Begin Data segment

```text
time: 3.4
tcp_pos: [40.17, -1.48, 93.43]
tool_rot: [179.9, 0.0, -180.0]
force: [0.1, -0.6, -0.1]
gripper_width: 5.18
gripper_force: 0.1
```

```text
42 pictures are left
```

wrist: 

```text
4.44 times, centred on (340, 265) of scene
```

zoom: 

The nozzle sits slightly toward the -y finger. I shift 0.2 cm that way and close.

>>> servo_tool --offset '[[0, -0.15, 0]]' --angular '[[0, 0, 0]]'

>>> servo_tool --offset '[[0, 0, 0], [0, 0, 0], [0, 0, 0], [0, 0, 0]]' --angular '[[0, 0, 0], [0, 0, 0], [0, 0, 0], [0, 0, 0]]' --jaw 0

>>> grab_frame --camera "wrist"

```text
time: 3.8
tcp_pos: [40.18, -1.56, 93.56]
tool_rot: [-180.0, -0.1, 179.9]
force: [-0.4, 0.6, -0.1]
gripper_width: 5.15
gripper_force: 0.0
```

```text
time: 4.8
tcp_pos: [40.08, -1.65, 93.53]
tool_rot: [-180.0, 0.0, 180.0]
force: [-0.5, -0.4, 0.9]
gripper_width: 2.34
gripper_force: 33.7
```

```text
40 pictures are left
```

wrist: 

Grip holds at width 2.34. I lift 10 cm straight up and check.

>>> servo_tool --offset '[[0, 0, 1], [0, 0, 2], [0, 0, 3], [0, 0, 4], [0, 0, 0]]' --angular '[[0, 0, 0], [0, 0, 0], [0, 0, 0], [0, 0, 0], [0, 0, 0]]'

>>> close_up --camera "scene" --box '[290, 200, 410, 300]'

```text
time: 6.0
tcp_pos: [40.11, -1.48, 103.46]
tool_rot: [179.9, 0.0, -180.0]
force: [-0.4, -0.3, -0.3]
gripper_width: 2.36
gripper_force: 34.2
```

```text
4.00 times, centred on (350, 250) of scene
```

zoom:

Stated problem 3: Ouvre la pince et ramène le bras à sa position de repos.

End Data segment
Begin Document segment

Not an eternity, today marked two years since Life as Paperboys appeared, describing the introduction of editor/event organizer Rich Luhr to acclaimed American novelist, Philip Caputo.
Tonight, Phil retraces the trip from Patagonia to Tucson’s Alumafiesta with Insightout privileged to ride shotgun in his Tundra. A wise choice, as our last venture, in one of my temperamental vintage Teutonic sedans resulted in running out of petrol; damn things require gas. The bait, a delicious five course dinner prepared by Eleanor, fine wine, and a rare opportunity to catch up, a prelude to Phil’s presentation of his soon-to-be-released travel memoir, “The Longest Road”.
Writers in a lighthearted moment, L-R, Phil C., Rich L.
A non-fiction account of a four month journey, spanning > 16 thousand miles towing a 1962 Globetrotter, accompanied by wife, Leslie, and two English Setters, Sage and Sky, barely scratches the book’s underlying theme.

End Document segment

Stated problem 1: Quote the document segment word for word, starting at "Not an eternity, today" and ending with "C., Rich L.".
Stated problem 2: Resume the document segment where it left off.

Task output 1:
Not an eternity, today marked two years since Life as Paperboys appeared, describing the introduction of editor/event organizer Rich Luhr to acclaimed American novelist, Philip Caputo.
Tonight, Phil retraces the trip from Patagonia to Tucson’s Alumafiesta with Insightout privileged to ride shotgun in his Tundra. A wise choice, as our last venture, in one of my temperamental vintage Teutonic sedans resulted in running out of petrol; damn things require gas. The bait, a delicious five course dinner prepared by Eleanor, fine wine, and a rare opportunity to catch up, a prelude to Phil’s presentation of his soon-to-be-released travel memoir, “The Longest Road”.
Writers in a lighthearted moment, L-R, Phil C., Rich L.

Task output 2:
Apologies to Vonnegut, “The Globetrotterhouse Four” on the Pacific
Prior to the book release, readers might enjoy Leslie’s well crafted and humorous account of life on the road, keywestdeadhorse. Aside from her editorial position for a major publication, runway good looks and stature, she has a unique and amusing view of the conditions, signs, and obstacles confronted in trailer life and all the crap most of us have endured. A really good read.
Phil’s perspective of the human condition, the richness of his prose in 14 prior books and dozens of mainstream publications, promises an epic journey of the American psyche, shoulder-to-shoulder with William Least Heat Moon’s, Blue Highways, John Steinbeck’s, Travels with Charley, and Jack Kerouac’s, On the Road. Be assured this is not an endorsement, as I have yet to receive a galley proof, but I’m anticipating a Charles Kuralt-like anthology, away from that ghastly motorhome, into an Airstream.
The exclusivity of tonight’s presentation, held in an inflatable, quonset hut/tennis pavilion, is clearly defined at the door.
The ambient temp in the building, a cool 58 F.
With a short introduction, and no warm up act, the headliner entertained the near capacity crowd for an hour.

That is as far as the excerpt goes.